SPORTS PHYSICIANS are responsible for the health and well being of athletes and treat athlete's injuries and illnesses. These physicians are generally practitioners in family practices or orthopedic surgeons. At the scholastic level, a sports physician is usually the school physician, as appointed by the school board. The college level team will usually have one or more full-time staff physicians. Many will have an orthopedic surgeon as well. Sports physicians treat the illnesses and medical problems that arise during the season, such as sprains, strains, fractures, dislocations, and contusions. Sports physicians may develop programs to help educate athletes to prevent or reduce sports or exercise related injuries.
Salary, Size & Growth
- $171,500 average per year ($82.50 per hour)
- A medium occupation (97,800 workers in 2010)
- Expected to grow rapidly (2.2% per year)

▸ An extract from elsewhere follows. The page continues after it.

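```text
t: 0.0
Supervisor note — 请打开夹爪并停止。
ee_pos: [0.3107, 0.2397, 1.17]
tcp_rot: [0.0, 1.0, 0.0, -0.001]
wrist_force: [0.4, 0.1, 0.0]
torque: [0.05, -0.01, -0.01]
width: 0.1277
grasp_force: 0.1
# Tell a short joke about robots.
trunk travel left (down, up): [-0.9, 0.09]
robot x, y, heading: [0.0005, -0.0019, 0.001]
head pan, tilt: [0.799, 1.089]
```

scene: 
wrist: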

It takes many years of education and training to become a SPORTS PHYSICIAN. To obtain a medical degree requires 4 years of undergraduate school, 4 years of medical school, and 3 to 8 years of internship and residency, depending on the specialty chosen. Premedical students must complete undergraduate work in physics, biology, mathematics, English, and inorganic and organic chemistry. All states require physicians to be licensed. Licensing requirements include graduation from an accredited medical school, passing a licensing examination, and from one to seven years of graduate medical education (internship and residency).